- **SET PROBLEM**
Using the listing below, extract each line that has the word "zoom" in it.

━━━ INFORMATION PROVIDED ━━━

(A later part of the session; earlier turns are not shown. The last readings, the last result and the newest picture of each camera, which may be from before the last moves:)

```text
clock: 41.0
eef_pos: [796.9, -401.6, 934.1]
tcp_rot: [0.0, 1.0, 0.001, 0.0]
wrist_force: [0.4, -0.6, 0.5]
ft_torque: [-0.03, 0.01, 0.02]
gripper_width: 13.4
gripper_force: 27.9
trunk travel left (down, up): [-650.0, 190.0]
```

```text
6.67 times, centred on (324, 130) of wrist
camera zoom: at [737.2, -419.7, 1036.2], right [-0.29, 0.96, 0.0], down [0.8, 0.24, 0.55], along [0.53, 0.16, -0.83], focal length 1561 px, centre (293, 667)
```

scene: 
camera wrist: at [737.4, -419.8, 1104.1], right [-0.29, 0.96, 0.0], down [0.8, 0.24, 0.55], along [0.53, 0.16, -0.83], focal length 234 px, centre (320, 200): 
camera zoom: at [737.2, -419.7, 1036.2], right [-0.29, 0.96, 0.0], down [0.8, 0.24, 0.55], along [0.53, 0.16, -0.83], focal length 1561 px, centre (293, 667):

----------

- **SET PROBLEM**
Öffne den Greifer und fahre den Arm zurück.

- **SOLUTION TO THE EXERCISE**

━━━

- **SOLUTION TO THE EXERCISE**
camera zoom: at [737.2, -419.7, 1036.2], right [-0.29, 0.96, 0.0], down [0.8, 0.24, 0.55], along [0.53, 0.16, -0.83], focal length 1561 px, centre (293, 667)
camera zoom: at [737.2, -419.7, 1036.2], right [-0.29, 0.96, 0.0], down [0.8, 0.24, 0.55], along [0.53, 0.16, -0.83], focal length 1561 px, centre (293, 667):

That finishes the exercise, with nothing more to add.